Many Christians use “the seven-year tribulation” for a coming period of intense judgment tied to Daniel's final prophetic week. The phrase itself is not in Scripture, and faithful believers read the timing differently. For the believer it was never meant as a threat.
The Grace Answer
Many futurist Christians use the phrase to describe Daniel's final prophetic week and the season of conflict and judgment tied to Christ's return. It is worth saying plainly: the phrase seven-year tribulation never appears in Scripture. It is a framework built mostly from Daniel's seventy weeks, combined with Revelation's forty-two months and 1,260 days. Faithful interpreters disagree about whether Daniel's seventieth week is entirely future, partly fulfilled, or fulfilled in the first century.

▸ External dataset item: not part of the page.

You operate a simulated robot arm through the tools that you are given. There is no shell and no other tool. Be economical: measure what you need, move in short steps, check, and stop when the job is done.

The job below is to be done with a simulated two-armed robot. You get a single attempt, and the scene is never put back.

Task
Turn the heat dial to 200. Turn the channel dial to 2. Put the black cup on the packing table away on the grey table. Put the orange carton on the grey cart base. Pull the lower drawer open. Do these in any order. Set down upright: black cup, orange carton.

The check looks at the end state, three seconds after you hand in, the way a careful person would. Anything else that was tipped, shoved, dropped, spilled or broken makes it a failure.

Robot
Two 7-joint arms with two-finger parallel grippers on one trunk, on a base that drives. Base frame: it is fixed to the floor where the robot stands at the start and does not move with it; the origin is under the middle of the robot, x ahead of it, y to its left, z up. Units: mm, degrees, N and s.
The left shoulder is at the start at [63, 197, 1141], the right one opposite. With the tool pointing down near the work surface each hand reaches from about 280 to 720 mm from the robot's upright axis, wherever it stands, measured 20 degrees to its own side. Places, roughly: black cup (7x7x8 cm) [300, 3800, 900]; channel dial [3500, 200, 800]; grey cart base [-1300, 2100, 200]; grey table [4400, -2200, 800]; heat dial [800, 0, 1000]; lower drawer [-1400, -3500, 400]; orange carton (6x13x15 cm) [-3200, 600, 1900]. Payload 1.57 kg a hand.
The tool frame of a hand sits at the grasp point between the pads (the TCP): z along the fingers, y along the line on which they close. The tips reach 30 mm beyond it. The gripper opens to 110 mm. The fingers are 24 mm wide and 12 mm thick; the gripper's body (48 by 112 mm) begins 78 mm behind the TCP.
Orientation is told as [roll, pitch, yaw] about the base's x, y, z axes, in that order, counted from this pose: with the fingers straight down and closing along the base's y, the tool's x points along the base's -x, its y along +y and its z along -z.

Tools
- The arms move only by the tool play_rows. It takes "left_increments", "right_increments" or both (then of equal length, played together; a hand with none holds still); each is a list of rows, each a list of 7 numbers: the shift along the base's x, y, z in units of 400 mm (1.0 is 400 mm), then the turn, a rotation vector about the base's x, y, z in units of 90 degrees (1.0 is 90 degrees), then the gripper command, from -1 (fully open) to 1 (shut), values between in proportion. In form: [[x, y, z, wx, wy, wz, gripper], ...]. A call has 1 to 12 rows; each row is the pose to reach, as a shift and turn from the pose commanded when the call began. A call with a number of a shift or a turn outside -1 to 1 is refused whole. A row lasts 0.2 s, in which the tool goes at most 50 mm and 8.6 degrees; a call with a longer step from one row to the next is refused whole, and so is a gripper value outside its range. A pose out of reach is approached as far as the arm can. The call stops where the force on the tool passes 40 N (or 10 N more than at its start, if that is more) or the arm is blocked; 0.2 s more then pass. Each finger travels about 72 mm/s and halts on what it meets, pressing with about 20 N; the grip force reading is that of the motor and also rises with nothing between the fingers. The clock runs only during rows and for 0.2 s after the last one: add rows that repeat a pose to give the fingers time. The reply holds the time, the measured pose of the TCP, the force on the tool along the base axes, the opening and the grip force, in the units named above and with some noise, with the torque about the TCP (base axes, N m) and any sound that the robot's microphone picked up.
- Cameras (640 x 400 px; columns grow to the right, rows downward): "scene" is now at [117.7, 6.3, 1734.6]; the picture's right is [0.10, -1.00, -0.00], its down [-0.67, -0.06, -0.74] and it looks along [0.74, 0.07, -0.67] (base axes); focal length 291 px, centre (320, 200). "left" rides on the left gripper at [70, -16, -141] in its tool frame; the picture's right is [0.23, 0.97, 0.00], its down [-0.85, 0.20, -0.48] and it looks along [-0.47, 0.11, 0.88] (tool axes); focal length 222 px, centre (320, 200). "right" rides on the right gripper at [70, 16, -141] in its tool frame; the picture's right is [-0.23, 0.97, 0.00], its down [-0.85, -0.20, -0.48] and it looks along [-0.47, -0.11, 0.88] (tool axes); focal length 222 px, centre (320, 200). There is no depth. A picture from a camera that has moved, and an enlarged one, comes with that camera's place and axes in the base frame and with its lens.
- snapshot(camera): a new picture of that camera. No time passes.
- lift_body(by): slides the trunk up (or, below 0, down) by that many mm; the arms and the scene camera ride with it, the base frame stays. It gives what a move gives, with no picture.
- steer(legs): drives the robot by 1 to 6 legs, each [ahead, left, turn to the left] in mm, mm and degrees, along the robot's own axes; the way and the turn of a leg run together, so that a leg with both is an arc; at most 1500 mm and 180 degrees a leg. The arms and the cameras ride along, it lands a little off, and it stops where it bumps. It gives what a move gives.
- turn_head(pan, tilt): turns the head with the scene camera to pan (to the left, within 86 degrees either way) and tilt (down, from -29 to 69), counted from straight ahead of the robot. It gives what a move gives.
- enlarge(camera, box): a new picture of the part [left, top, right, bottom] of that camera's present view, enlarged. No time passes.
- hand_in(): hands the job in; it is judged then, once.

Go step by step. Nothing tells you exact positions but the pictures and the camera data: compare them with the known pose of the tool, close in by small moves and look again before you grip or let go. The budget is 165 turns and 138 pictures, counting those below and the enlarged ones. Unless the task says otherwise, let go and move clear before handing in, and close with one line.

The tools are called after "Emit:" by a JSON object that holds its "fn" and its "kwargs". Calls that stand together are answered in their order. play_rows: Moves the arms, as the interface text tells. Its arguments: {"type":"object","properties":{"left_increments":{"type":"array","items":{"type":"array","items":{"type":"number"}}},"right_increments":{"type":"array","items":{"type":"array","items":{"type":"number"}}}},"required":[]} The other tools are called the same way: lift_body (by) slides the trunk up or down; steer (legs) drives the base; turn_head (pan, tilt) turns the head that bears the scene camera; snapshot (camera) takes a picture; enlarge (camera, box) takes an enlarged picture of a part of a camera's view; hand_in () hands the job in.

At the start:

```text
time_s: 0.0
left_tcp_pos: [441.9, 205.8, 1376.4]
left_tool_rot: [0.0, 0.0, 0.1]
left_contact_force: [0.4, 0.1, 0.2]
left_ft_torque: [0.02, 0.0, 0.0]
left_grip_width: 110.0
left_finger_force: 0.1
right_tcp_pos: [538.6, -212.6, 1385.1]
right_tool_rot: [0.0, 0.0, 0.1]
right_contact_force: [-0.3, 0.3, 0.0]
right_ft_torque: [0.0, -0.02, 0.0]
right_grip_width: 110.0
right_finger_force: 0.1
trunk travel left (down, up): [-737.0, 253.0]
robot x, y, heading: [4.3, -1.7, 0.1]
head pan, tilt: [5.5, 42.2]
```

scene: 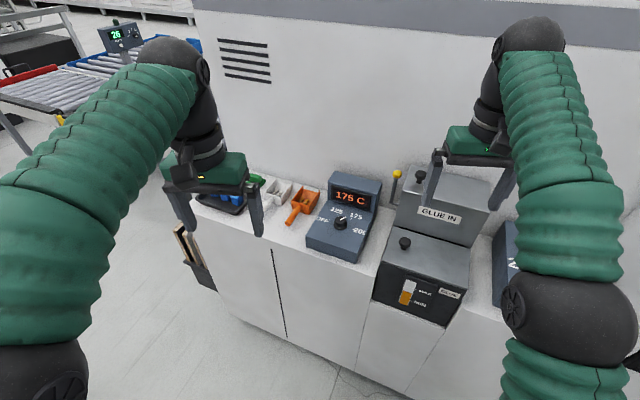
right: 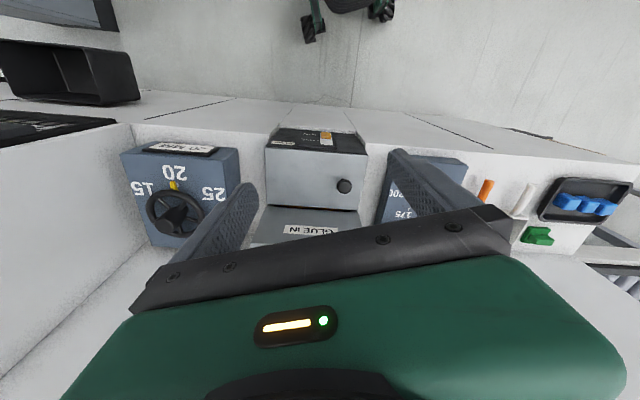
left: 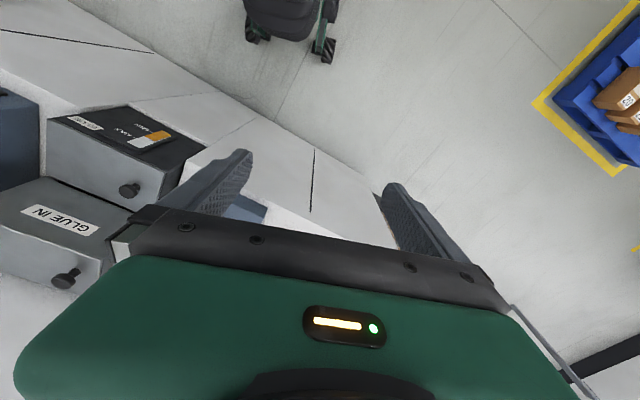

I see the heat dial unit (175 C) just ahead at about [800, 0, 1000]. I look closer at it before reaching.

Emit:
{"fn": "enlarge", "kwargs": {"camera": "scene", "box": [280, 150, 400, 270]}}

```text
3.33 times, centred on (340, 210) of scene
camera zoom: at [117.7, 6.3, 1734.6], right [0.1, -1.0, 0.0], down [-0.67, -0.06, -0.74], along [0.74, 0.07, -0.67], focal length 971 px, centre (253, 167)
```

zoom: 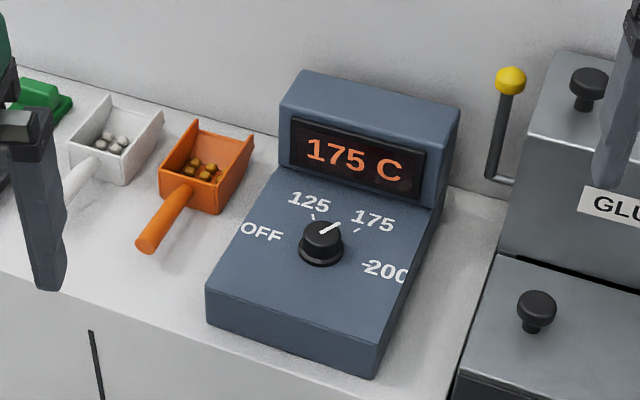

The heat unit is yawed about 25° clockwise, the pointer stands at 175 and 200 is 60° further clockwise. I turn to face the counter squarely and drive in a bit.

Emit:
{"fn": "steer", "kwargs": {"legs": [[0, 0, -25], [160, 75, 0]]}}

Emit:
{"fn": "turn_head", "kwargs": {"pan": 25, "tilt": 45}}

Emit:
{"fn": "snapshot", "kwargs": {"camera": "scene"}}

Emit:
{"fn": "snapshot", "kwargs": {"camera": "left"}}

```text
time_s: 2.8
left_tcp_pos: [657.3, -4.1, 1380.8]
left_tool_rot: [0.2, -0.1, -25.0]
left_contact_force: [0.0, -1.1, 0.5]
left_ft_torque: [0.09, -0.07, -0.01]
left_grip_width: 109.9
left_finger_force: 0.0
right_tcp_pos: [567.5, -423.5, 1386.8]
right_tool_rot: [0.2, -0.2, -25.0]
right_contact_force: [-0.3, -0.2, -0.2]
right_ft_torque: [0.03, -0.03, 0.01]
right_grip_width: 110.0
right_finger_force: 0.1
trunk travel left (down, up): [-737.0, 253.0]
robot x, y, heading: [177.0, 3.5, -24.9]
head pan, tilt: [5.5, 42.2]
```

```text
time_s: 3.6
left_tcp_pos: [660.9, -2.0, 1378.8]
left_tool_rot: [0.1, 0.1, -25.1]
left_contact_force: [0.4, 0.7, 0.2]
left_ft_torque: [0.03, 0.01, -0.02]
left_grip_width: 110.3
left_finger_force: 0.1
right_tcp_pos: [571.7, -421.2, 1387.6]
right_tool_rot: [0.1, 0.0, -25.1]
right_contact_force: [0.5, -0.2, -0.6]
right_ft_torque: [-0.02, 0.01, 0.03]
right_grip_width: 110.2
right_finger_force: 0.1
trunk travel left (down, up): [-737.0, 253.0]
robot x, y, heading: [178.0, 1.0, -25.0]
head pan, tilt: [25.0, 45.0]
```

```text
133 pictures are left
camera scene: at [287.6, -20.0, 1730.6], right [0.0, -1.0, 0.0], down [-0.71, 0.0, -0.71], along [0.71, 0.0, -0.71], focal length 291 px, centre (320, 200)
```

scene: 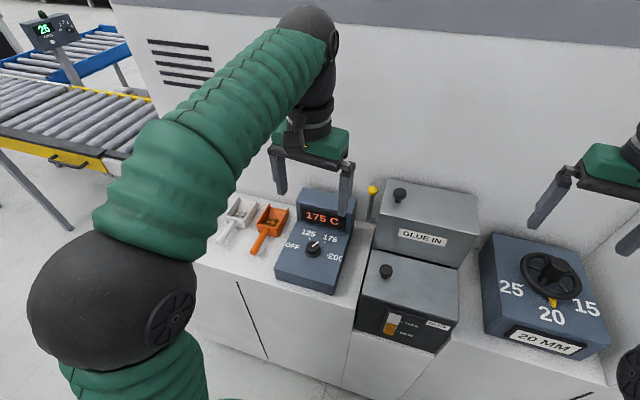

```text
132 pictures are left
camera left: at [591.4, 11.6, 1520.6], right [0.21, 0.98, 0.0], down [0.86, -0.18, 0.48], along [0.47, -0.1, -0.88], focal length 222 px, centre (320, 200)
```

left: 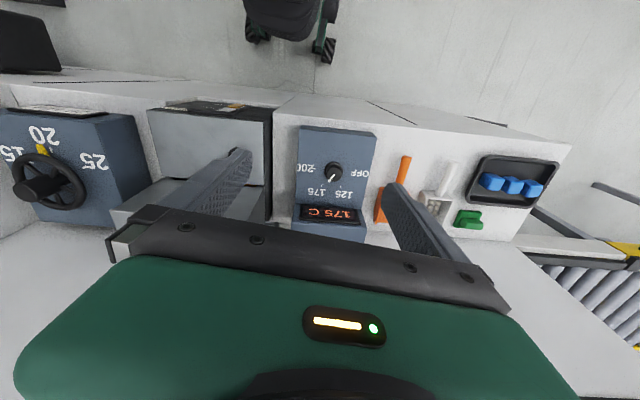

Daniel 9 is also among the most disputed passages in the Bible. The one who confirms a covenant for the final week is read by some as a future opponent of God, by others in relation to Christ and His work, and by others as tied to first-century events. Certainty here is far thinner than the confident timelines suggest. Jesus spoke of a great tribulation unlike anything before or since, a saying itself read as A.D. 70, a future crisis, or both.
Judgment, not the absence of God
Whatever its exact shape, the season is judgment on entrenched rebellion. Be careful not to picture it as God going absent. Even in Revelation's most severe scenes, God is fully sovereign, warning, restraining, judging, and still calling people to repentance. The tribulation is not the world abandoned; it is the world confronted.
And it was never given to frighten God's children. The point of the imagery is that evil does not win, that God is not mocked, and that the story ends with the Lamb on the throne. When this teaching turns into sensational speculation aimed at scaring believers, it has lost the thread.
Now hold two truths together. Believers are not destined for God's condemning wrath; that fell on Jesus, the cup of judgment He accepted in Gethsemane and drank at the cross. Yet Scripture also shows God's people living through surrounding upheaval, as Noah, Lot, and Israel in Egypt did, kept by God in the middle of it. So whether you read the church as removed before this season or preserved through part of it, your standing is not in question. Faith reads even these chapters and sees a Lamb who already holds the scroll and rules the ending.